DAYS OF HEAVEN: USA 1978, digital, color, 94 minutes
SHOWTIMES THRU 7/22: 5:45p [ ENDS 7/22 ]

PART OF THE SUMMER CLASSIC MOVIE SERIES - SPONSORED BY BALANCE PILATES



AWARDS
WINNER: 1979 Academy Awards USA: Oscar Best Cinematography
NOMINATIONS: 1979 Academy Awards USA: Oscar Best Music, Best Costume, Best Sound
WINNER: 1979 Cannes Film Festival: Best Director: Terrence Malick
NOMINATIONS: Golden Globes USA: Best Motion Picture, Best Director

SYNOPSIS:
In 1916, America was changing, expanding, holding a promise of new prosperity. People heard the call and it made them restless. Empires were being built in the wide-open spaces, and so they came. Each one oddly, blindly searching for the days of heaven. The story of a man who had nothing, the woman who loved him, and the man who would give her everything for a share of that love -- three people whose destinies joined briefly in a dream -- but how long could it last?

An exquisite, lyrical film of exceptional visual beauty from writer-director Terrence Malick, following his critically-acclaimed success with an equally-haunting and visually-striking Badlands (1973), DAYS OF HEAVEN was nominated for four Academy Awards, winning the Oscar for Best Cinematography, and has universally been acclaimed as a cinematographic masterpiece, with naturally-lit, sweeping, 70mm images of crystal clarity and scope, and artfully composed scenes reminiscent of Andrew Wyeth paintings. The film's tagline proclaimed: "Your eyes... Your ears... Your senses... will be overwhelmed."

REVIEW:
DAYS OF HEAVEN is above all one of the most beautiful films ever made. It takes place during the years before World War I. Outside Chicago, Bill (Richard Gere) gets in a fight with a steel mill foreman and kills him. With his lover Abby (Brooke Adams) and his kid sister Linda (Linda Manz), he hops a train to Texas, where the harvest is in progress, and all three get jobs as laborers on the vast wheat field of a farmer (Sam Shepard). Bill tells everyone Abby is his sister, and gets in a fight with a field hand who suggests otherwise.
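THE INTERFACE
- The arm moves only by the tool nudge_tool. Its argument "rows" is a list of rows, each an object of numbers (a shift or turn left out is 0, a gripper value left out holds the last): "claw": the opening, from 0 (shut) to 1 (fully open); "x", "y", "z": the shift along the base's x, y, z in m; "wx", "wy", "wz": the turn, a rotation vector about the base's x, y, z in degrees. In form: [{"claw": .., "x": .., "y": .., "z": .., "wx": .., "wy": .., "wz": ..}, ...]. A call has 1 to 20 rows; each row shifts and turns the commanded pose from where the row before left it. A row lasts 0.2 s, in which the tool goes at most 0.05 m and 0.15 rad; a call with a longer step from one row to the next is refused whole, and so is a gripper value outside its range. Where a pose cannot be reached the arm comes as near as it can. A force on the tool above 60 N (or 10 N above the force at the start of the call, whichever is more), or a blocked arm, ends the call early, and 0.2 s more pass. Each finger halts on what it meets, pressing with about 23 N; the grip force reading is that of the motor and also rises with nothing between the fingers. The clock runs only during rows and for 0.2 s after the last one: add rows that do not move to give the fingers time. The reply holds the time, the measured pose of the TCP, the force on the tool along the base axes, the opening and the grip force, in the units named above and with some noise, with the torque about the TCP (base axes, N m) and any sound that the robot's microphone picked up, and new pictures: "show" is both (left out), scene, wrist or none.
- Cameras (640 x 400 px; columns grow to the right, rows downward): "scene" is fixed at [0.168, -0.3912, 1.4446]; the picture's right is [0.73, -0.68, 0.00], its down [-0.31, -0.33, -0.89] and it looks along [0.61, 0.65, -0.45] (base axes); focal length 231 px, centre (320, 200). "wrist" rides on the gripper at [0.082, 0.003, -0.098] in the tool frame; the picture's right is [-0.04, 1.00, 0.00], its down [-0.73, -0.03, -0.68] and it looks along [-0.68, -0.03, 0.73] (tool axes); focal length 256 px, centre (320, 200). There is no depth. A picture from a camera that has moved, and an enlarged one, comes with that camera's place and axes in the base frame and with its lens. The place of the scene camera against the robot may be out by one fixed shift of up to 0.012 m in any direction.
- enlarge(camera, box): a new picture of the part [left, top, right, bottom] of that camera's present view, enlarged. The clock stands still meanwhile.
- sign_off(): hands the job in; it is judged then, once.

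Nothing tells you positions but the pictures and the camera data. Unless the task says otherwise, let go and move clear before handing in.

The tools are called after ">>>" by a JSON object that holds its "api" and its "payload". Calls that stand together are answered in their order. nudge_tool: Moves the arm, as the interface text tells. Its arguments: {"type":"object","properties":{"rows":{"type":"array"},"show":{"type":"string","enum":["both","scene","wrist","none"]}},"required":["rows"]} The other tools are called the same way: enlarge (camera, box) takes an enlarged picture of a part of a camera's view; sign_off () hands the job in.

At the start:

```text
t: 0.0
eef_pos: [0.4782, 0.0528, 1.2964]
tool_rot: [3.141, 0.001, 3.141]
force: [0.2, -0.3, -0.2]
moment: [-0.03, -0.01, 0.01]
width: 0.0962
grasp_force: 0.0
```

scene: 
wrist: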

The farmer falls in love with Abby and asks her to stay after the harvest is over. Bill overhears a conversation between the farmer and a doctor, and learns that the farmer has perhaps a year to live. In a strategy familiar from THE WINGS OF THE DOVE, he suggests that Abby marry the farmer--and then, when he dies, he and Abby will at last have money enough to live happily. "He was tired of livin' like the rest of 'em, nosing around like a pig in a gutter," Linda confides on the soundtrack. But later she observes of the farmer: "Instead of getting sicker, he just stayed the same; the doctor must of give him some pills or something."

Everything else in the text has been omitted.